NOTE. The reference is Al-Qawl al-Mufīd 'ala Kitāb at=Tawhīd (Arabic: القول المفيد على كتاب التوحيد), Saudi Arabia: Dār Ibn Al-Jawzi, Mar. 2003, Gloss of Vol. 2, pp. 244.

The concept of athā (Arabic: أذى) of Allah is mentioned in the Qur'an:

إِنَّ الَّذِينَ يُؤْذُونَ اللَّهَ وَرَسُولَهُ لَعَنَهُمُ اللَّهُ فِي الدُّنْيَا وَالْآخِرَةِ وَأَعَدَّ لَهُمْ عَذَابًا مُّهِينًا

Indeed, those who abuse Allah and His Messenger — Allah has cursed them in this world and the Hereafter and prepared for them a humiliating punishment.

— Surat Al-Ahzab 33:57

The word yu'thūn (Arabic: يؤذون) was translated as abuse (Sahih International's translation), annoy (Abul Ala Maududi, Mufti Taqi Usmani, Muhsin Khan, And Yusuf Ali's translation), hurt (Dr. Ghali's translation), malign (Pickthall's translation), speak evil things (Shakir's translation), insult (Abdul Haleem's translation), and offend (Dr. Mustafa Khattab's translation). The reason for such wide variation in their choice of words is that the word athā in the Arabic language does not have an exact equivalent word in the English language.
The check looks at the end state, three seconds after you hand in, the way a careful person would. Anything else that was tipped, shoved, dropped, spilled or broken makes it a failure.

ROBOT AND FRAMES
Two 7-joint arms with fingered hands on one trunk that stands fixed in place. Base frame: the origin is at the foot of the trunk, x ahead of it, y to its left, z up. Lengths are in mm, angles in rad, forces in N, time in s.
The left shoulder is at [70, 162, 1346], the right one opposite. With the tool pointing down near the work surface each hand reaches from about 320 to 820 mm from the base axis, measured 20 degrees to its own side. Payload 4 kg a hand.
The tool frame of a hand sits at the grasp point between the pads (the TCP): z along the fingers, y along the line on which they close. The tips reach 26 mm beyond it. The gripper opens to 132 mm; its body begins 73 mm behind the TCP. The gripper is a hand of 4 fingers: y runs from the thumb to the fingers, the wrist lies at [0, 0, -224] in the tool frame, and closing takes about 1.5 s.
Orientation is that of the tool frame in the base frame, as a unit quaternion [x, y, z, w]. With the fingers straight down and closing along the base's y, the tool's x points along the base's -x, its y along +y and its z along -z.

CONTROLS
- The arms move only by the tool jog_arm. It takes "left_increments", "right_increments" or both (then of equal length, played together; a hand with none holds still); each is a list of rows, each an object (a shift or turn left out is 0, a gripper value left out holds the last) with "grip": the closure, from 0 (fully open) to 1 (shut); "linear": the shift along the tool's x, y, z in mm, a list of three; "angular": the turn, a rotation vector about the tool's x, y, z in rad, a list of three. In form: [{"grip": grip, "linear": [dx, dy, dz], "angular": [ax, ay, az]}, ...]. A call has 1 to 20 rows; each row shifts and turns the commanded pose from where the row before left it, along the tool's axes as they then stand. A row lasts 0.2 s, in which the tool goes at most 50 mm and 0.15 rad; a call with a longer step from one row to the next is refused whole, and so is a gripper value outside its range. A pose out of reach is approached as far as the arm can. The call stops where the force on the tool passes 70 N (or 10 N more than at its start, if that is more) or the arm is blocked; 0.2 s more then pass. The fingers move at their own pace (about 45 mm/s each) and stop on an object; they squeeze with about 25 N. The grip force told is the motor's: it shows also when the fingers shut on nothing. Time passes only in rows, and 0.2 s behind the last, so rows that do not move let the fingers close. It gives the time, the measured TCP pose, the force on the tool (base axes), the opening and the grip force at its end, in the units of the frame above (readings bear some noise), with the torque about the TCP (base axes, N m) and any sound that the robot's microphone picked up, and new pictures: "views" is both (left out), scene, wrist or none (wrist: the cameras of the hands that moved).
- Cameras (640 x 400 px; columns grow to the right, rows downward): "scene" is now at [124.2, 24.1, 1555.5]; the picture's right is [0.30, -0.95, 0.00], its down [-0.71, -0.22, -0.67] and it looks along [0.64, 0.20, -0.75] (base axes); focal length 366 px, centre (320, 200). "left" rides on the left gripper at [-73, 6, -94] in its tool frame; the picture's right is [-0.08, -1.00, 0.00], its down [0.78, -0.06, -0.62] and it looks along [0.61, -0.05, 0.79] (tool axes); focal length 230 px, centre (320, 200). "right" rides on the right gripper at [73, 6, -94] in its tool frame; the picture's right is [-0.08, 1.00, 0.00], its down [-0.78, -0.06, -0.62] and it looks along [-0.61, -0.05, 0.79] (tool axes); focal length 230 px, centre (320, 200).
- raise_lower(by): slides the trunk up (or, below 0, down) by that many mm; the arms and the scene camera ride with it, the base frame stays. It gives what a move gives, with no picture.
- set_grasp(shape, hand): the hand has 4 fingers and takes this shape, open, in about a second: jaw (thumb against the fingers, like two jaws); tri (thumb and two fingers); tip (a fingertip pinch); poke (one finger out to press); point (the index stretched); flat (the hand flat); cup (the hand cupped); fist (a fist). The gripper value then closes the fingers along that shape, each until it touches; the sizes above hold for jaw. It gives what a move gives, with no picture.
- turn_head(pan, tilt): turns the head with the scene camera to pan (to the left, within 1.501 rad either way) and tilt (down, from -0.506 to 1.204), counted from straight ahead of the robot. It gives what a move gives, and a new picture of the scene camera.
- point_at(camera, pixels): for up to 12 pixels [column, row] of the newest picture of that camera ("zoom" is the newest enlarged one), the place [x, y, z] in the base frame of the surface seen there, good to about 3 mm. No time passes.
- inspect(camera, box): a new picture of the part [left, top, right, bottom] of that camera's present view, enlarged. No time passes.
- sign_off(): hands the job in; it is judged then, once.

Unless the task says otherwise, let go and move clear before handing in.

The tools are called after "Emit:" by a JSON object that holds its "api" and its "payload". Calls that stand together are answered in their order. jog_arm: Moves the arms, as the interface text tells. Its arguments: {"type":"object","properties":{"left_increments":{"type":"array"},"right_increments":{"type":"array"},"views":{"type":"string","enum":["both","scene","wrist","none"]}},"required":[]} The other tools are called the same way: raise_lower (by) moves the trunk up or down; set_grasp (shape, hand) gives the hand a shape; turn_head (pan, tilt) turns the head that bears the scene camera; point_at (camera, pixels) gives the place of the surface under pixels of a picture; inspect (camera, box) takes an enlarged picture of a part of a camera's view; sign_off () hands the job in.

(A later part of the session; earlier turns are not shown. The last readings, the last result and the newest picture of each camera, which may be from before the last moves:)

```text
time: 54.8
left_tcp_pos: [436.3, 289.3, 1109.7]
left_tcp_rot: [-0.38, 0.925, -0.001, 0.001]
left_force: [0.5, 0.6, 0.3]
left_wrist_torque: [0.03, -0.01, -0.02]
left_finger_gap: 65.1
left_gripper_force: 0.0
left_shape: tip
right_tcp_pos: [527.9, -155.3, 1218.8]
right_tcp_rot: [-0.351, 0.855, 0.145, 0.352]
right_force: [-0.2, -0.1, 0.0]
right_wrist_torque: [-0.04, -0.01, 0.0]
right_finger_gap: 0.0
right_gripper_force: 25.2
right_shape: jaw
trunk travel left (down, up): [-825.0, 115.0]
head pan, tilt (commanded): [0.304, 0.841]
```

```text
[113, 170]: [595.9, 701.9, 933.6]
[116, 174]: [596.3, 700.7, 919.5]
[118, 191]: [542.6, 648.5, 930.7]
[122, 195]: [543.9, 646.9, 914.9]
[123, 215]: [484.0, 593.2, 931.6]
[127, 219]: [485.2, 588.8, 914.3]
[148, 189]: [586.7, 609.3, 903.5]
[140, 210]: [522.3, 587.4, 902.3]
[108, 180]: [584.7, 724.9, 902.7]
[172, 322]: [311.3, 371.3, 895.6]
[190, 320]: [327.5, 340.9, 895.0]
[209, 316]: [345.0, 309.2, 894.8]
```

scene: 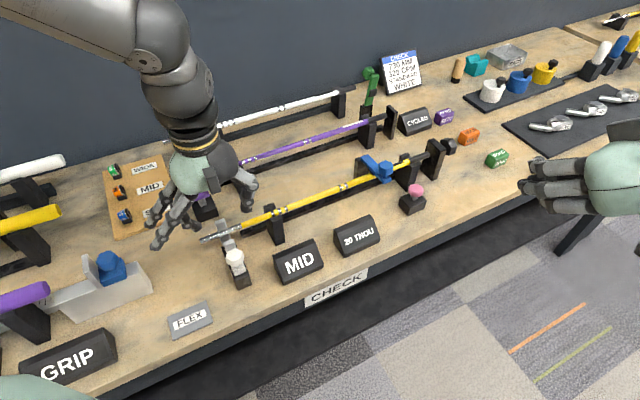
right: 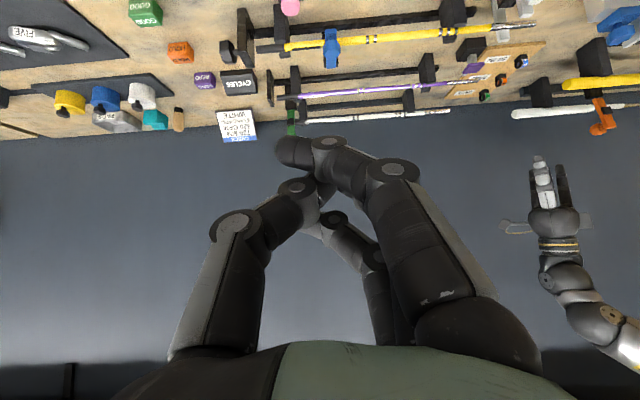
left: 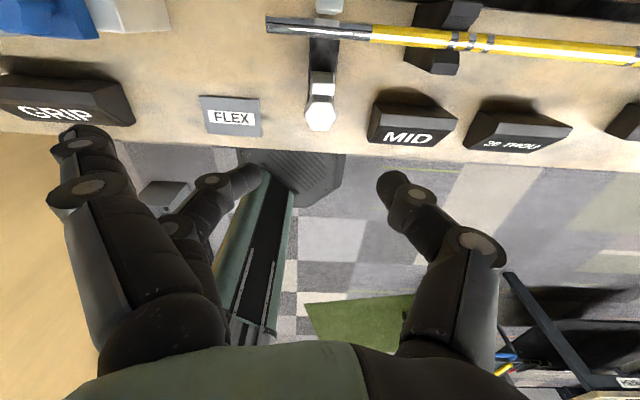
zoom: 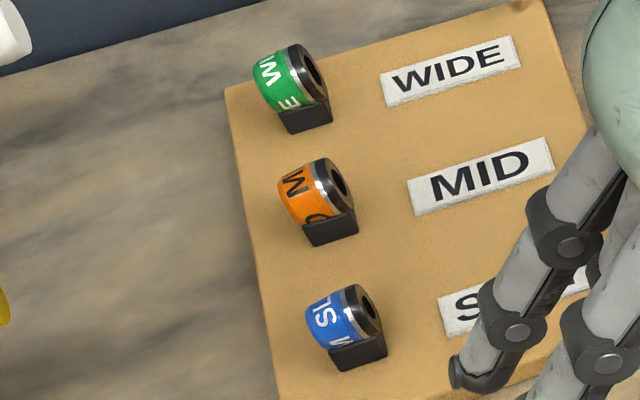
In the same book, Shiekh Ibn al-Uthaymeen explains in the gloss of Vol. 2, pp. 241, saying that the word athā (Arabic: أذى) refers to being hurt in the same manner as when one hears improper words or comes across a bad or strong smell (e.g., that of onions or garlic). This hurt does not imply harm (darar, Arabic: ضرر) as harm cannot be inflicted upon Allah may He be exalted ("O My servants, you can neither do Me any harm nor can you do Me any good." , Arabic: إِنَّكُمْ لَنْ تَبْلُغُوا ضَرِّي فَتَضُرُّونِي وَلَنْ تَبْلُغُوا نَفْعِي فَتَنْفَعُونِي, quoting Sahih Muslim 45/70/2577). The same concept is mentioned in the gloss of Vol. 2, pp. 248.